Uncovering GNSS Interference with Aerial Mapping UAV

TL;DR

This paper presents a novel VTOL UAV-based method for detecting and mapping GNSS interference sources over large areas, combining advanced flight dynamics with consumer receivers for improved situational awareness.

Contribution

It introduces a new UAV platform and method that effectively localizes multiple GNSS interference sources with minimal operator interaction.

Findings

Successfully mapped two interference-affected areas

Estimated interference source positions within tens of meters

Exposed radio equipment causing in-band interference

Abstract

Global Navigation Satellite System (GNSS) receivers provide ubiquitous and precise position, navigation, and time (PNT) to a wide gamut of civilian and tactical infrastructures and devices. Due to the low GNSS received signal power, even low-power radiofrequency interference (RFI) sources are a serious threat to the GNSS integrity and availability. Nonetheless, RFI source localization is paramount yet hard, especially over large areas. Methods based on multi-rotor unmanned aerial vehicles (UAV) exist but are often limited by hovering time, and require specific antenna and detectors. In comparison, fixed-wing planes allow longer missions but are more complex to operate and deploy. A vertical take-off and landing (VTOL) UAV combines the positive aspects of both platforms: high maneuverability, and long mission time and, jointly with highly integrated control systems, simple operation and deployment. Building upon the flexibility allowed by such a platform, we propose a method that combines advanced flight dynamics with high-performance consumer receivers to detect interference over large areas, with minimal interaction with the operator.

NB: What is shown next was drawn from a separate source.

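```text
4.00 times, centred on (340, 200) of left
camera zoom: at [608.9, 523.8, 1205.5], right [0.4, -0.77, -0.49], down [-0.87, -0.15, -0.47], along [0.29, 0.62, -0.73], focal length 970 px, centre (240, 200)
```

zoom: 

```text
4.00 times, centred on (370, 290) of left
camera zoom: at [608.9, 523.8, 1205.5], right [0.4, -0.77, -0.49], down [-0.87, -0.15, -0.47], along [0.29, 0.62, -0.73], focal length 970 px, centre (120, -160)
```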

The proposed system can detect multiple interference sources and map their area of influence, gaining situational awareness of poor GNSS quality or denied environments. Furthermore, it can estimate the relative heading and position of the interference source within tens of meters. The proposed method is validated with real-life measurements, successfully mapping two interference-affected areas and exposing radio equipment causing involuntary in-band interference.